II – L’Esotérisme Antique
On s’étonnera peut-être qu’après avoir annoncé la confirmation scientifique des aspirations humanitaires et progressistes de notre époque, nous ayons commencé par prouver la dégénérescence de la science et le déclin successif des civilisations. La vérité est que l’histoire, telle qu’on l’enseigne dans les universités, n’est ni assez complète ni assez étendue pour qu’on en puisse logiquement déduire la véritable loi d’Évolution qui régit l’humanité. C’est à d’autres sources qu’il faut puiser pour obtenir un semblable résultat. Mais observons tout d’abord que la loi de l’Évolution, dans quelque organisme qu’elle fonctionne, affecte un caractère cyclique, analogue au mouvement d’un astre, au développement d’un homme ou d’un être quelconque. La terre n’est-elle pas soumise à divers mouvements qui sont contenus l’un dans l’autre : mouvement de rotation diurne, avec ses quatre phases : aurore, jour, crépuscule, nuit ; mouvement annuel également subdivisé : printemps, été, automne et hiver ? Et ainsi de suite pour les cycles plus étendus dont les principaux échappent encore à la science. L’organisme humain, soumis également aux cycles diurne et annuel, ne parcourt-il pas également quatre phases : naissance, croissance, maturité, déclin ? Aussi l’éphémère qui voit le soleil couchant plonger dans le gouffre occidental, peut-il craindre que la lumière s’évanouisse à jamais, et l’enfant qui voit la nature se pétrifier sous les glaces de l’hiver, appréhender le triomphe définitif de la mort. De même, nos savants d’un jour, s’ils avaient mieux compilé leurs manuscrits, leurs documents incomplets, pourraient redouter la dégénérescence de la race humaine. Mais la Haute Science, prix du développement harmonique de l’être, réclame le concours de l’imagination et du cœur, autant que de l’intelligence. L’amour désintéressé du vrai, du beau, du juste, éclaire plus que des études imparfaites ; et c’est pourquoi l’homme du peuple, le paria de notre civilisation égoïste, le prolétaire qui souffre et meurt, mais qui espère et aime, a l’intuition de la grande loi cosmique de solidarité et de progrès, dont la marche cyclique, méconnue du philosophe, du prêtre et du savant, est depuis longtemps formulée par les Adeptes de la science ésotérique.

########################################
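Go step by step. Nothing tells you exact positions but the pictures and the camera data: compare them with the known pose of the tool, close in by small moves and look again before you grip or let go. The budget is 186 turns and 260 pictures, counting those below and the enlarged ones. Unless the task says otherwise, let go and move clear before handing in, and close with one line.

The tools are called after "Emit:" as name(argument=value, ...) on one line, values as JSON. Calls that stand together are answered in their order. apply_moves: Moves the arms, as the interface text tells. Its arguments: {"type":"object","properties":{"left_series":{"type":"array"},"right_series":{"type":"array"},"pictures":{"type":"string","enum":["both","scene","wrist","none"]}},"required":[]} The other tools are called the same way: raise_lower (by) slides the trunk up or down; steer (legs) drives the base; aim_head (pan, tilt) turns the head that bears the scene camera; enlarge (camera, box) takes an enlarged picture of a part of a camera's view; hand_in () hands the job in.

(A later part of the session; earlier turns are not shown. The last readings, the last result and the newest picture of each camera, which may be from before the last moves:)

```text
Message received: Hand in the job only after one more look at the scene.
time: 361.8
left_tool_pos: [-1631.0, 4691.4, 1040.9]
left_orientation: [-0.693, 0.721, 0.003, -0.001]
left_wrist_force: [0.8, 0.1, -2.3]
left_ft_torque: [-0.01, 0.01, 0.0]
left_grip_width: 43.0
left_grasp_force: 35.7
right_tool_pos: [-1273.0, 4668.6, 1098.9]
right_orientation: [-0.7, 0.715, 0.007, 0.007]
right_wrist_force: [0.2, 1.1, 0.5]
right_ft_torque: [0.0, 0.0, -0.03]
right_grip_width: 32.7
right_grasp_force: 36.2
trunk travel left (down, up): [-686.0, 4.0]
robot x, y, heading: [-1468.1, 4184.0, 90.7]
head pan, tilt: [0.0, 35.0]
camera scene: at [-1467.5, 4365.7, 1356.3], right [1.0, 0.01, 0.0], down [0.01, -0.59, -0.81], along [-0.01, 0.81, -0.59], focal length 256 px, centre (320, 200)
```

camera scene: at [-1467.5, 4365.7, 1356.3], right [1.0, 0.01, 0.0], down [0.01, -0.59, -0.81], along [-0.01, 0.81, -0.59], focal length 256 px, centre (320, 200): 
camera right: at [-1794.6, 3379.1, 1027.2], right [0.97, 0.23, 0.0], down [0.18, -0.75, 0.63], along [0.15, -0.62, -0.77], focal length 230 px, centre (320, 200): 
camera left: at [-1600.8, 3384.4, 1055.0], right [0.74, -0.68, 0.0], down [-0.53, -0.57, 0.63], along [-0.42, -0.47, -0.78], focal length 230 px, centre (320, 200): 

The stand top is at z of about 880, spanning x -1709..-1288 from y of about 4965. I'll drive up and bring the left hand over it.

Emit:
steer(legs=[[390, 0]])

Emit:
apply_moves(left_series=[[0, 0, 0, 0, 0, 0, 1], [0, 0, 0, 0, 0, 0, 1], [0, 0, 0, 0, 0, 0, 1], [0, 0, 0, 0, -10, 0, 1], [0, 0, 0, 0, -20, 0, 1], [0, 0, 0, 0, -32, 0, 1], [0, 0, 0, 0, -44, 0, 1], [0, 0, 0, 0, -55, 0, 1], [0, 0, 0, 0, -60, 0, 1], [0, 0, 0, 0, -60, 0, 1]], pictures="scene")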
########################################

Mais avant d’aller plus loin, il est nécessaire de résumer en quelques mots les notions qui nous sont parvenues sur les civilisations antérieures à la période historique. Est-il besoin de rappeler, à ce propos, que les annales chinoises, entre autres, remontent bien plus loin que les nôtres ? D’ailleurs, sans vouloir invoquer l’autorité des Initiés aux sciences dites occultes, qui se sont transmis fidèlement à travers les âges le dépôt des connaissances antiques, on pourra vérifier l’exactitude de notre résumé, non seulement dans les anciens livres orientaux sacrés ou profanes, mais encore dans les auteurs hébreux, latins, grecs, alexandrins ou byzantins, qui constituent le bagage classique de l’enseignement contemporain.
La plus ancienne civilisation dont les traditions humaines aient gardé le souvenir se développa sur le continent d’Atlantis, aujourd’hui disparu. La submersion de Posseïdonis, dernier débris de ce monde, il y a plus de 10 000 ans, est un fait historique, relaté dans les annales de l’Égypte, constaté par Solon et d’autres voyageurs grecs. Les habitants d’Atlantis appartenaient à la race jaune-rouge ; ils avaient soumis les nations noires, alors fort avancées en civilisation et s’étaient assimilés les connaissances des vaincus, qu’ils avaient poussées au plus haut degré de perfectionnement. Indépendamment du continent aujourd’hui disparu, les atlantiens avaient conquis et colonisé l’Asie méridionale et occidentale, le nord de l’Afrique et les bords européens de la Méditerranée. C’est alors qu’ils entrèrent en contact et en lutte avec la race aryenne blanche-brune, dont la branche principale, qui occupait les plateaux de l’Asie centrale, avait déjà développé une civilisation particulière, quoique bien inférieure à celle des Atlantiens, au point de vue des sciences physiques, des arts, de l’industrie et du bien-être matériel.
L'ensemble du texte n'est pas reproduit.